Capital vs Intelligence

Capital has always been the ultimate gatekeeper of economic power, and investors have always been operating under a simple assumption that the “capital was scarce.” But what has always been the reality of it is that “those who controlled the capital controlled the opportunity.”

If an enterprise possessed the financial liquidity to build factories, secure supply chains, and fund massive distribution networks, market dominance was virtually guaranteed—the capital was scarce, and because it was scarce, it commanded a massive premium.

But in today's world, we are witnessing the most important structural shift in the global economy. Capital is no longer the definitive differentiator; it has become a commodity. In its place, intelligence—both human expertise and machine capability—has emerged as the world’s most valuable asset.

Even the rise of artificial intelligence (AI), the explosion of private markets, or the record-setting valuations being assigned to technology companies is not the fundamental change occurring within the global economy. The real structural shift is the gradual commoditization of capital and the emergence of intelligence as the world's most valuable economic asset.

The purpose of this story is to outline the profound shift taking place in the global economy, specifically to achieve three primary objectives: challenging traditional business assumptions, defining the modern competitive advantage, and providing strategic direction for leaders. Once you're done digesting, let us know your options in the comments section.

The Financialization and Liquidity of Capital

The modern world is awash with capital. In fact, Private markets now sit on trillions of dollars of deployable capital, with global private equity and venture capital dry powder reaching over $2.5 trillion, according to S&P Global Market Intelligence. As a result, institutional investors did not stopped allocating funds to private equity, venture capital, private credit, and alternative assets despite economic uncertainty—making any viable, credible, and scalable idea to secure funding relatively fast nowadays.

In recent development, NALA, a Tanzanian-founded international money transfer and financial technology (fintech) firm that lets users send, receive, and exchange money across borders, secured a credit financing facility worth up to $50 million from private credit firm Liquidity despite that it still has more than half of the cash left from its 2024 $40 million equity round.

The company founder and CEO Benjamin Fernandes said he secured the $50 million not because it want to balance its balance sheet but to fund the stablecoin-powered cross-border payment expansion amid growing demand for faster cross-border business payments connecting emerging markets with Europe and the United States.

In reality of modern markets, the NALA-Liquidity $50 million Financing highlights how capital has become increasingly fluid and readily accessible, even for companies that are already well-funded.

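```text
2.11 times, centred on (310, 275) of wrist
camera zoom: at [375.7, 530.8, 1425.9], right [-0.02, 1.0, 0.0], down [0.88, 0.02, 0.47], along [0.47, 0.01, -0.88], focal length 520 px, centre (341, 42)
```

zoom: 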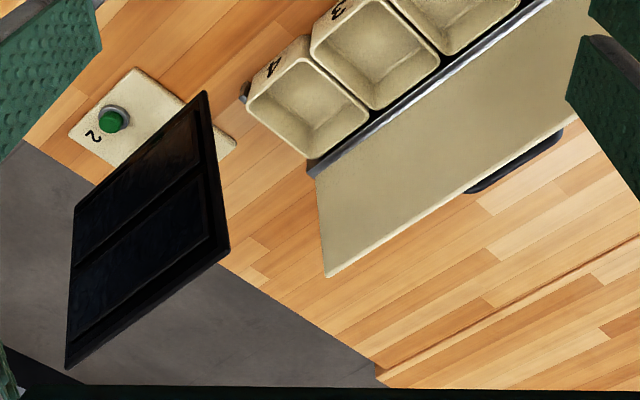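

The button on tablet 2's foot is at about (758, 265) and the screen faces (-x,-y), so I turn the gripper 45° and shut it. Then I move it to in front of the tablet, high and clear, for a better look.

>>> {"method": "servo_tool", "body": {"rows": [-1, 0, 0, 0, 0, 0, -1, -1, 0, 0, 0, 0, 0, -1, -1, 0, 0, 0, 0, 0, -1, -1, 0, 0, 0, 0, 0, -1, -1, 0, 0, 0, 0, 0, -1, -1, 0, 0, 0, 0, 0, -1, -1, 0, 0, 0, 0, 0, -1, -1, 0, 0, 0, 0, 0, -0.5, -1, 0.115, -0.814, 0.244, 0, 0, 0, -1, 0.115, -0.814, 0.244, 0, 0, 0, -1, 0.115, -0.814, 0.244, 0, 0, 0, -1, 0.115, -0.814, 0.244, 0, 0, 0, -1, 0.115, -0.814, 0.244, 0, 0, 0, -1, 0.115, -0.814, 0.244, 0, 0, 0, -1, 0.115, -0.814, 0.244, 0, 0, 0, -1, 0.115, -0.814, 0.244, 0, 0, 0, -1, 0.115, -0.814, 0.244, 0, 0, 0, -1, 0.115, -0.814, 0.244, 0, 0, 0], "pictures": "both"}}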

Furthermore, AI-related companies are attracting unprecedented amounts of funding. In 2025 alone, AI startups raised more than $100 billion in the first half of the year, according to CNBC reporting based on venture funding data.

That amount nearly matches the total raised during the previous year. Meanwhile, private market investors continue to signal strong intentions to increase the allocations of funds into these companies despite the challenging macroeconomic environment.

The point is that when infrastructure can be rented via the cloud, manufacturing outsourced globally, and distribution accessed through digital platforms, the upfront capital required to launch a scalable enterprise has dramatically decreased.

As a result, capital is increasingly accessible to competitors with viable ideas, meaning it no longer provides a durable competitive advantage. If anyone can raise $10 million to replicate a business model, the $10 million itself is no longer the moat.

The Premium on Intelligence

This is why intelligence is becoming the premium asset. If capital is the engine, intelligence is the navigation system—and in a hyper-complex world, the navigation system is what determines survival. So, not intelligence in the academic sense but intelligence in the investment sense.

Intelligence in the modern economy manifests in two distinct ways:

  1. AI and Automation: This is the ability to process vast datasets, recognize patterns instantly, and automate complex decision-making. Companies that possess proprietary data and superior algorithmic intelligence can use the data, intelligence, with the capital to maximize their operations at a scale. Even if capital can buy inputs—such as servers, office space, and standard software—it cannot buy compounded outputs, which are years of proprietary user data, fine-tuned algorithms, and institutional intuition.
  2. Deep Human Expertise: As routine tasks are automated, the premium on high-level human cognition—strategic foresight, creative problem-solving, and cross-disciplinary innovation—skyrockets. The bottleneck for growth is no longer financial resource; it is the cognitive capacity to execute complex strategies.

Intelligence will gives you (investors and founders) the ability to filter noise from signal, recognize structural shifts before consensus forms, understand second-order consequences, connect seemingly unrelated trends, and act decisively before opportunities become crowded.

So, that's just to say capital amplifies decisions—it does not improve them. If a poor decision is backed by $1 billion, it'll remains a poor decision—as seen in cases like WeWork, which raised over $10 billion before collapsing under flawed execution and governance failures. Another typical example is Quibi which raised nearly $1.75 billion but failed due to a misreading of consumer behavior and market timing.

Conversely, if a superior insight is backed by modest capital, extraordinary outcomes can be generated. Even Airbnb, which initially struggled with very limited capital and famously sold cereal boxes (“Obama O’s”) to survive early funding gaps, ultimately succeeded because stronger decision-making and disciplined execution created disproportionate outcomes relative to its early capital constraints.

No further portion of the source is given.